• _PROMPT_: Give the lines of the material verbatim, from the first line to the line with "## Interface", including both.

— BEGIN —

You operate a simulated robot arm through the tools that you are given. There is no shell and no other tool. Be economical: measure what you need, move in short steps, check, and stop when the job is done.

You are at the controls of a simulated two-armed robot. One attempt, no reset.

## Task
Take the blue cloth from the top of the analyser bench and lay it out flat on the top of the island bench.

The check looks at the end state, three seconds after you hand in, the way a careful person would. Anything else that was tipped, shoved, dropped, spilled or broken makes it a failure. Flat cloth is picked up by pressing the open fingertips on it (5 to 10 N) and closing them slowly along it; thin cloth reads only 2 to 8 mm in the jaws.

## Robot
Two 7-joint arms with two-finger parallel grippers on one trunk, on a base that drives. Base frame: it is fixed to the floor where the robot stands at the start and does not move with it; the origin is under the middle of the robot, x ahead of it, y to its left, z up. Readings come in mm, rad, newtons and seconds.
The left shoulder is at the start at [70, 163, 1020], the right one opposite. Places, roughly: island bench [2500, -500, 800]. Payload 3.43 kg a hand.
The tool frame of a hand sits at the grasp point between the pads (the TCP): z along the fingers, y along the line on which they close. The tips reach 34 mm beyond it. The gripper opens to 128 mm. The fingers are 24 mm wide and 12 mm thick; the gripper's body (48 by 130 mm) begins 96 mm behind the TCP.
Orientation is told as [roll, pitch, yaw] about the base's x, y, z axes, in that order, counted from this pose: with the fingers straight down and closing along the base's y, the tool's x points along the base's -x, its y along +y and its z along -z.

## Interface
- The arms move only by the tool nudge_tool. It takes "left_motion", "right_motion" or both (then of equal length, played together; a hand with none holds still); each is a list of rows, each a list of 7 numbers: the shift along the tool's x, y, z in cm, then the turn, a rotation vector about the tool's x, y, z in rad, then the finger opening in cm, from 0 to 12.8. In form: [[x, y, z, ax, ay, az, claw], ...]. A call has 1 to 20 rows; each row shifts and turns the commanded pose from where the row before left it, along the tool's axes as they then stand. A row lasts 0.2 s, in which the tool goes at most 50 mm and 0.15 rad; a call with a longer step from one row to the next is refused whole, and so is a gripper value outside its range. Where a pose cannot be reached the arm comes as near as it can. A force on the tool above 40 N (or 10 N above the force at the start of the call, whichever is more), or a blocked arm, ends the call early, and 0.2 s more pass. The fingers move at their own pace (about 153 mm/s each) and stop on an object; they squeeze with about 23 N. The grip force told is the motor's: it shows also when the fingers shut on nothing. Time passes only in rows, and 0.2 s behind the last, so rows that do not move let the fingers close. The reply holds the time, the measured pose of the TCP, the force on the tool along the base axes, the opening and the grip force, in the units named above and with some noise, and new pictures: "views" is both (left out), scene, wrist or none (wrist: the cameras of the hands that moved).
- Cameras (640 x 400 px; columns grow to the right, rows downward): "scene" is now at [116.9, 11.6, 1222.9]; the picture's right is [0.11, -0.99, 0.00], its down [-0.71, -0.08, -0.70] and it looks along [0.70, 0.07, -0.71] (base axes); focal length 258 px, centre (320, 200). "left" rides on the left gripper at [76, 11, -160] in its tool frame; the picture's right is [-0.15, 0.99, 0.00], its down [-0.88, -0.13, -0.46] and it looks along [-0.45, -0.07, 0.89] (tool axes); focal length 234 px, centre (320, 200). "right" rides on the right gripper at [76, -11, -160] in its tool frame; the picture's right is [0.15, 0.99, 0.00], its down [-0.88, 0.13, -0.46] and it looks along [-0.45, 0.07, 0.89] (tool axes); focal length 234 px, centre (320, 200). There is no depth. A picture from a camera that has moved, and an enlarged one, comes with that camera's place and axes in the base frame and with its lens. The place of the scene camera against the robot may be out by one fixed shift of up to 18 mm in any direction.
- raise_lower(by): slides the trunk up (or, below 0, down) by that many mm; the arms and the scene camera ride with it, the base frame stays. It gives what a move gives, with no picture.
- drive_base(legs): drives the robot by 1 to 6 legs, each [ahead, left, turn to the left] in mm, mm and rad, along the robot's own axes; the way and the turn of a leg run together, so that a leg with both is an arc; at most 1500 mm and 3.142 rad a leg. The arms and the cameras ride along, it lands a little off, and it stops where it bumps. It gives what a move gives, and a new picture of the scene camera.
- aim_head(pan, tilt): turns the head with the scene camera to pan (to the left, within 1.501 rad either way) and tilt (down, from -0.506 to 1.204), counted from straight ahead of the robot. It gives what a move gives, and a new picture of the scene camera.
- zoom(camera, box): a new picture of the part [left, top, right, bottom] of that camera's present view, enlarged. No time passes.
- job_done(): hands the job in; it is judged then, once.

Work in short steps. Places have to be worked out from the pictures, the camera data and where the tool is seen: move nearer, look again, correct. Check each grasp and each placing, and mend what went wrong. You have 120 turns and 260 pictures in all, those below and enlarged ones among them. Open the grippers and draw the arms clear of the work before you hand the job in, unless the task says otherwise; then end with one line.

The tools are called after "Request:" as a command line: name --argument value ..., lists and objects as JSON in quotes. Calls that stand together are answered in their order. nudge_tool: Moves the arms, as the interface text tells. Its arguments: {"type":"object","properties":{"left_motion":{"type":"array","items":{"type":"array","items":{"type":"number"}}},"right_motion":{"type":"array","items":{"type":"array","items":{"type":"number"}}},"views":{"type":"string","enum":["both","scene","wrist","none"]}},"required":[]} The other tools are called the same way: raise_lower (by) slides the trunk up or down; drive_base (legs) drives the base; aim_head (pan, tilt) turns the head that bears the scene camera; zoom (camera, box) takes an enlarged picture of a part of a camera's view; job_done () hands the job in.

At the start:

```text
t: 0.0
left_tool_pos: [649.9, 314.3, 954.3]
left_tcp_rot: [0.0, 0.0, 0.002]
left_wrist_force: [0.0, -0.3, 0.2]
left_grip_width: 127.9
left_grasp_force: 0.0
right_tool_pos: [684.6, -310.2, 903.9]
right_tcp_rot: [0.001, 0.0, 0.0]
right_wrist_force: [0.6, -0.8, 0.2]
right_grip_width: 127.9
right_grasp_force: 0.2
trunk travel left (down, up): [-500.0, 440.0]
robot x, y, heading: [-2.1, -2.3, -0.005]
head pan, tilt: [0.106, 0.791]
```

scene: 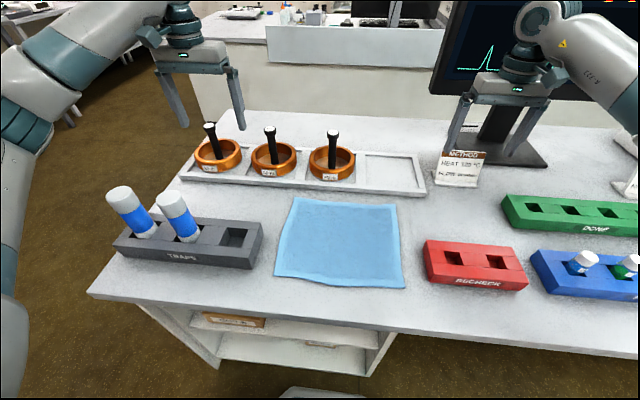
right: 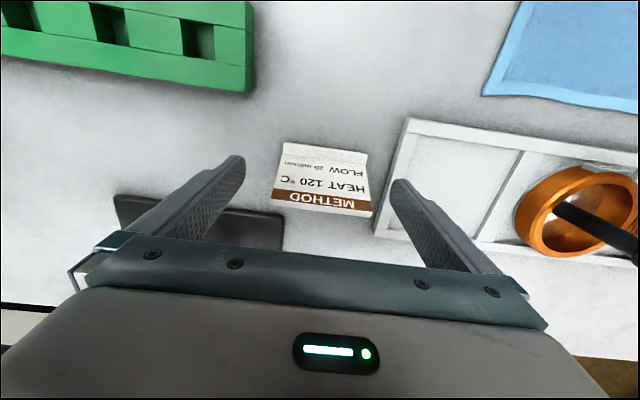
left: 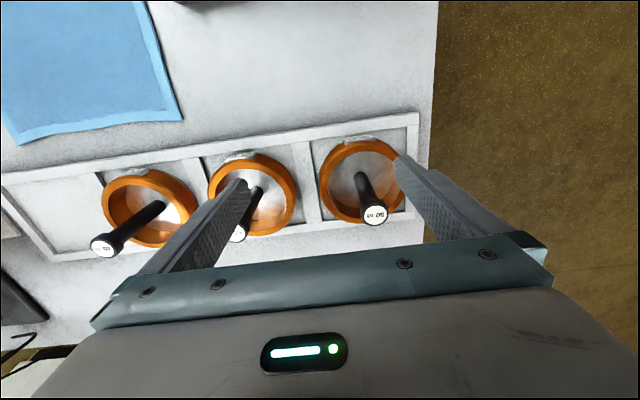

— END —

• _CORRECT ANSWER_:
You operate a simulated robot arm through the tools that you are given. There is no shell and no other tool. Be economical: measure what you need, move in short steps, check, and stop when the job is done.

You are at the controls of a simulated two-armed robot. One attempt, no reset.

## Task
Take the blue cloth from the top of the analyser bench and lay it out flat on the top of the island bench.

The check looks at the end state, three seconds after you hand in, the way a careful person would. Anything else that was tipped, shoved, dropped, spilled or broken makes it a failure. Flat cloth is picked up by pressing the open fingertips on it (5 to 10 N) and closing them slowly along it; thin cloth reads only 2 to 8 mm in the jaws.

## Robot
Two 7-joint arms with two-finger parallel grippers on one trunk, on a base that drives. Base frame: it is fixed to the floor where the robot stands at the start and does not move with it; the origin is under the middle of the robot, x ahead of it, y to its left, z up. Readings come in mm, rad, newtons and seconds.
The left shoulder is at the start at [70, 163, 1020], the right one opposite. Places, roughly: island bench [2500, -500, 800]. Payload 3.43 kg a hand.
The tool frame of a hand sits at the grasp point between the pads (the TCP): z along the fingers, y along the line on which they close. The tips reach 34 mm beyond it. The gripper opens to 128 mm. The fingers are 24 mm wide and 12 mm thick; the gripper's body (48 by 130 mm) begins 96 mm behind the TCP.
Orientation is told as [roll, pitch, yaw] about the base's x, y, z axes, in that order, counted from this pose: with the fingers straight down and closing along the base's y, the tool's x points along the base's -x, its y along +y and its z along -z.

## Interface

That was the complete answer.